Recién al día siguiente el P. Gonzalo se dio cuenta que no había sido así. Cuando se despertó como a las seis de la mañana, ya los dueños de la casa estaban largo rato realizando sus tareas cotidianas. Al verle salir del mosquitero, le dijeron:

¿Era usted, Padre? No sabíamos quién había llegado a la casa en la noche…

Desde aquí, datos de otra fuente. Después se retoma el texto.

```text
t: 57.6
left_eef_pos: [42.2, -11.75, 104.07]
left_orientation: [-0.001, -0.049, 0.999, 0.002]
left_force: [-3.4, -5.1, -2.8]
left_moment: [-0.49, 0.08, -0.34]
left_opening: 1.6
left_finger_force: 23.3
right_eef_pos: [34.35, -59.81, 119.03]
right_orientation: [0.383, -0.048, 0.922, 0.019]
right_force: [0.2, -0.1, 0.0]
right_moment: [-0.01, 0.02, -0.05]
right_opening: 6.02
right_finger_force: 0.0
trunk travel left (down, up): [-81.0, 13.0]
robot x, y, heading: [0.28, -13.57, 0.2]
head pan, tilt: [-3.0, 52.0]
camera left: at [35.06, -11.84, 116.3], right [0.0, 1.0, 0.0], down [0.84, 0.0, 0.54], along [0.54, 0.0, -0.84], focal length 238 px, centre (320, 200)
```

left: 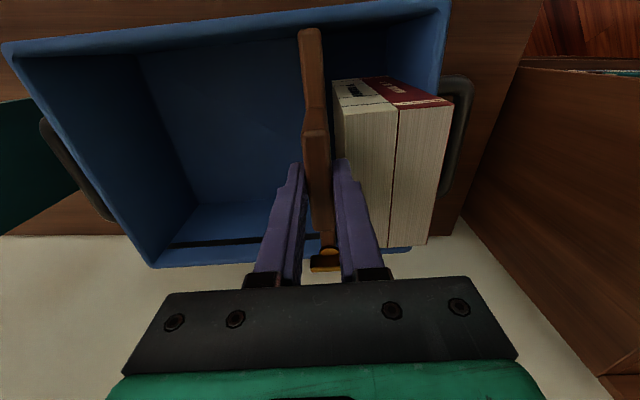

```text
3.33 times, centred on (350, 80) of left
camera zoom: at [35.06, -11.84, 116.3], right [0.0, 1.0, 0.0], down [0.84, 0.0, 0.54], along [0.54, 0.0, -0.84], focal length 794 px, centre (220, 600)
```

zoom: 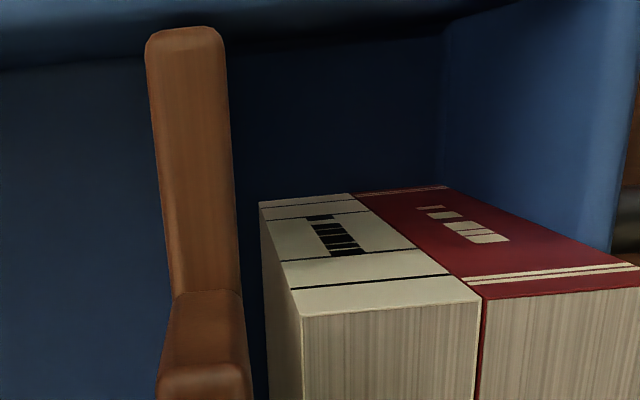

El P. Gonzalo, al contar esta anécdota, siempre decía: “¿Se imaginan qué gente tan hospitalaria? Esa familia sintió que alguien entraba en su casa de noche y sin pedir permiso, se acomodaba a dormir, y no dijeron nada, esperaron al día siguiente para ver quién era. ¿Qué pasaría si uno entra en una casa a media noche, sin avisar, en Iquitos, Lima, o en cualquier pueblo de Europa o Norteamérica, ah? Algunos, segurito que le meten bala…”

Cinco.

Conozco decenas de historias similares; muchas también las he vivido yo mismo en mis viajes por las comunidades indígenas y ribereñas de toda la selva norte del Perú en los 27 años que vivo aquí. Entre los indígenas de la Amazonía norperuana he encontrado -y tenido el privilegio de tratar y tener como amigos- a algunas de las personas más admirables, pacíficas, generosas, hospitalarias, amables, inteligentes y sociables que he conocido en mi vida. Y también algunas de las personas más felices.

Pobres quizás en dinero, desconocedores quizás de la ciencia moderna y de algunas otras cosas del mundo occidental, pero sabios en la ciencia de la vida y en el conocimiento de su entorno, y ricos en humanidad, en los valores y principios más inherentes al ser humano, los que hacen al hombre… precisamente hombre. Valores y virtudes que más quisieran ostentar algunos de quienes los calificaron a raíz de los hechos de Bagua -de forma racista, generalizando el comportamiento de algunos pocos extremistas- como salvajes, brutos, ignorantes, insensibles y mezquinos.

* José Álvarez Alonso, es Master en Ciencias, Biólogo de profesión, e Investigador del Instituto de Investigaciones de la Amazonía Peruana (IIAP).